Content management is not like this. There is no Grand Unified Theory of Content Management. You can pose an architectural question to five different bona fide experts and get five different answers (maybe six), all of which would serve to solve the problem posed by the question and can thus be considered “correct” to some extent

Why is this?

“Fitness to Purpose”

In evaluating anything, we tend to think in terms of relativity.

If we say that some thing is “on the left side,” we’re implying that some other thing is to the right of it. You can’t be on the left side of nothing, after all, so the concept of leftness only exists because something else is on the right.

Likewise, content management systems exist only in clear relation to a problem they need to solve. Their competence can only be evaluated in terms of their distance from what is needed for your particular situation.

The correct answer for a content management question lies in an intersection of dozens of factors, including:

These are just five factors. There are likely hundreds more, and the weighting of the individual factors will be different for every organization.

When comparing systems, it’s easy to look at two features and say, “This one is better.” In doing this, the unspoken end to that sentence is “for the particular requirements I’m thinking about right now.” What’s right for one set of requirements could be clearly wrong for another.

Furthermore, some applications simply don’t need certain features. If you’re the only editor of your web content and you know for certain there won’t be any other editors in the future (this is more common than you might think), then concepts of workflow, collaboration, and permissions become largely meaningless. Noting that a system is bad at those things might be an accurate observation, but it’s not relevant.

A content management expert once declared that the single criterion for CMS selection should be “fitness to purpose.” That phrase describes an intersection between:

  • The capabilities of a system (“fitness”)
  • The requirements under consideration (“purpose”)
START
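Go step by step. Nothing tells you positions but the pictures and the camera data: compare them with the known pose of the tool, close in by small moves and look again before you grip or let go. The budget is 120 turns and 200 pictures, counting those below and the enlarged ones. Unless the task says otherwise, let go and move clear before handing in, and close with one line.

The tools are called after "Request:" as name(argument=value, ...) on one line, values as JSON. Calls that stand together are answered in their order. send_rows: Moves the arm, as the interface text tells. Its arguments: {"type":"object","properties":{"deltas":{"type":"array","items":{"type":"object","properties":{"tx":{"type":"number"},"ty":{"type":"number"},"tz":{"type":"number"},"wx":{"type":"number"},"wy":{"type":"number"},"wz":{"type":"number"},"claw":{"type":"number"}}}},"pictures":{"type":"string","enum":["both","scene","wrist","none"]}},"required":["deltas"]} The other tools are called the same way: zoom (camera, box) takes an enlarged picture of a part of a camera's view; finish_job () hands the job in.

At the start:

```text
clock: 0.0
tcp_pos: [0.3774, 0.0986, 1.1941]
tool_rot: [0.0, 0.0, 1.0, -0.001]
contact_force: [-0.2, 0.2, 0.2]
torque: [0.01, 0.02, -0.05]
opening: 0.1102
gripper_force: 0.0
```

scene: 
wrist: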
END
I doubt a better standard of evaluation exists.

“Do Everything” Syndrome

Content management systems, like other software, tend to try to include as much functionality in one package as possible. No vendor (or open source community) wants to say, “We don’t offer that feature,” so they’re motivated to handle every possible situation or eventuality. If an editor has to go outside the system, that’s considered a failure .

As a result, content management systems are getting more and more complex every year. The industry has steadily crept outward from the clearly defined core of 15 years ago. We’ve already discussed the drift from content into community management, and now we have systems managing social media, offering powerful marketing suites, and even trying to act as general application development frameworks.

The price we pay for this is complexity. The list of features you’re going to ignore and try to find ways to disable can easily be longer than the list of features you’re actually going to use.

As systems become more complex, they tend to become more generic. Developers working on any system for too long drift into larger architectural concepts and frameworks. They become what Joel Spolsky has called “architecture astronauts:”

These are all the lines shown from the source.